The Doppler Effect is given by 1 / (1 - v/u) (for a stationary observer and no wind or other affecting causes), where v is the velocity (speed) along the line between the source and the observer, and u is the velocity of propagation. This is the multiplication factor between the actual frequency and what you sense. For example, if a REALLY fast train was heading toward you at around 350 mph (half the speed of sound), then v/u = 0.5 and the formula is then 1 / (1 - 0.5) or 2.0. This means that for that situation, twice (2.0 times) as many waves would get to you per second from the train's whistle. that would make it sound an entire octave higher than it normally sounds. You have certainly noticed that when a high speed train whistles as it approaches you, the pitch then drops as it passes you, and is noticeably lower in pitch as it goes away from you. This is the Doppler Effect, and it is given by this formula. A train that approaches you at 75 mph would calculate to 1 / (1 - 0.1) = 1.111. Therefore, about 1.11 times as many waves would be heard, which means the pitch would sound slightly over one full note higher.

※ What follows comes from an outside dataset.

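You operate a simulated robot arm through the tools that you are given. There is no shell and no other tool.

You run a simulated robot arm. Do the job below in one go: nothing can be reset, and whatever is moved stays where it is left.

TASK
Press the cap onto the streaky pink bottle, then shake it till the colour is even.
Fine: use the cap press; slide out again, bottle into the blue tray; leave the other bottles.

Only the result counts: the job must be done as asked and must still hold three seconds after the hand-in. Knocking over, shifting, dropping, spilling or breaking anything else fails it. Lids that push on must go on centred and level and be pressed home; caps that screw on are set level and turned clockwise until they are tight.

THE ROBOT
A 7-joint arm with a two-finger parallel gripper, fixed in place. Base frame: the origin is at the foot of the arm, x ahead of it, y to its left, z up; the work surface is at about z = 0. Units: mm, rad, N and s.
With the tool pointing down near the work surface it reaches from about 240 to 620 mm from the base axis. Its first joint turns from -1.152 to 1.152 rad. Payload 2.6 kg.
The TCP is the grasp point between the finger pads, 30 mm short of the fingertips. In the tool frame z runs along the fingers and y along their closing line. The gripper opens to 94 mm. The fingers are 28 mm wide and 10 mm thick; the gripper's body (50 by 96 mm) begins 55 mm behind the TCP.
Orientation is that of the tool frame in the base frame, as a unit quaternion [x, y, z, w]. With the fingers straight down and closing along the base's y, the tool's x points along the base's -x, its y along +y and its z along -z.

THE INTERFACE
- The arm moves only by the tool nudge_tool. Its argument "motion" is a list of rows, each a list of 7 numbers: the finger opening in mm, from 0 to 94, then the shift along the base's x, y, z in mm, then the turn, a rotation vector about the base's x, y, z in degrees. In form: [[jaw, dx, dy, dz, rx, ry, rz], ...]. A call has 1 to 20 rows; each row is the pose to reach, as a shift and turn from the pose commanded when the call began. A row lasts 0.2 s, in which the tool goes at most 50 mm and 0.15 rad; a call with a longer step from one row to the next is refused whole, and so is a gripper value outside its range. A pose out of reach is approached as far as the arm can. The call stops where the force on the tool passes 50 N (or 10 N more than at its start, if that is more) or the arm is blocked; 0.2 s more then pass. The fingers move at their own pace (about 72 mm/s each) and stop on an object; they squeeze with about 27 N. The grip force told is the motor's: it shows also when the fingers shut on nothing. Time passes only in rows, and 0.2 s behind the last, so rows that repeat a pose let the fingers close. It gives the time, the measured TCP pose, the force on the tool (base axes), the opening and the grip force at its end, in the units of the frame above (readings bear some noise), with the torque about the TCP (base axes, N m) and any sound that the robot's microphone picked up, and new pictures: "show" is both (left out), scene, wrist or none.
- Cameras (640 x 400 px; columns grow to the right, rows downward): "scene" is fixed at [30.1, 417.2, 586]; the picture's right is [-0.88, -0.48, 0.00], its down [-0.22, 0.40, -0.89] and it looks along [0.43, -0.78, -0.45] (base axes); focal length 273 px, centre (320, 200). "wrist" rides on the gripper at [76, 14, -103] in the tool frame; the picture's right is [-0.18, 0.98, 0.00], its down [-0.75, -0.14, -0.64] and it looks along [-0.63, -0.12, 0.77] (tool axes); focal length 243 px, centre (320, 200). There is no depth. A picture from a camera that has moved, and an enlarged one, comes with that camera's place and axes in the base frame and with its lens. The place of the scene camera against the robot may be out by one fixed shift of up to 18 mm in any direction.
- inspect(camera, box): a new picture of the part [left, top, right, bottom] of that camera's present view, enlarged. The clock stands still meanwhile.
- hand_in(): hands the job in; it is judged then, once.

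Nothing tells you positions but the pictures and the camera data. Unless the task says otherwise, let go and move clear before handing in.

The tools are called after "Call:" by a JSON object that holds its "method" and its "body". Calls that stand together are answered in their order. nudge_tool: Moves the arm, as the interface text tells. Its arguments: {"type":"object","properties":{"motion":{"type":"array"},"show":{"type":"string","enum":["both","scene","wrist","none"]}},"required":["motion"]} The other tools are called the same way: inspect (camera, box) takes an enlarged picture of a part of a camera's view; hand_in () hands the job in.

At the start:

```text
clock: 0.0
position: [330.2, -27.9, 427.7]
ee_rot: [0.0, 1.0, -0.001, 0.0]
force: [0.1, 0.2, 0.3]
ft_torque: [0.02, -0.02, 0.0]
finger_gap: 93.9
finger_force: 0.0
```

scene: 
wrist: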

The same formula works for after it has passed you and is moving away. In this case, v is negative. For the fast train, we would have 1 / (1 - (-0.5)) or 1 / 1.5 or 0.6667. You would hear a pitch a little less than one octave below its actual pitch.

Note that if you knew the speed of sound and accurately measured the pitch before and after, you would be able to calculate the SPEED of the train! Similarly, if you happened to know the pitch (note) that the train actually created, and accurately measured EITHER the approaching or receding pitch, you could also calculate the speed of the train.

Now consider light, from very distant stars. In most cases, we know what "pitch" of light that ACTUALLY gets emitted from glowing hydrogen gas, for example. When discussing light, we refer to frequency or its inverse, wavelength, to describe different "pitches" (colors) of light. Wavelength is convenient because if we take a spectrum of the light from such a source, it is often found to contain lines in that spectrum that can easily be identified as to wavelength. In a laboratory, we can get the same kind of spectrum, from Hydrogen that we know is not moving away from us! Now, say that we see that a line in the star spectrum is shifted toward the red by one part in 1000 of the wavelength. Following the above Doppler reasoning, we would say that 1.001 = 1 / (1 - v/c), where c is now the speed of light. We would calculate that v/c is very close to 0.001, so that would mean that the star was moving away from us (RED shift) at about 0.001 times the speed of light or 186 miles per second. If we found a shift toward the blue, it would mean the star is moving TOWARD us at that speed.

Einstein's Theory of Special Relativity causes a modification to the Doppler Effect equation. Once Einstein realized that the speed of light was the fastest possible speed in the Universe, he realized a problem. Say that we are receiving light waves from a star that is standing still. Yes, we would see the light as traveling at c, the speed of light. But now, if that star was approaching us at half the speed of light, and it sent light out ahead of it (at the speed of light), the first thought is that that light should be moving at 1.5c, the addition of the two speeds. Just like what happens with a train whistle when the train is moving toward you, simple addition of speeds.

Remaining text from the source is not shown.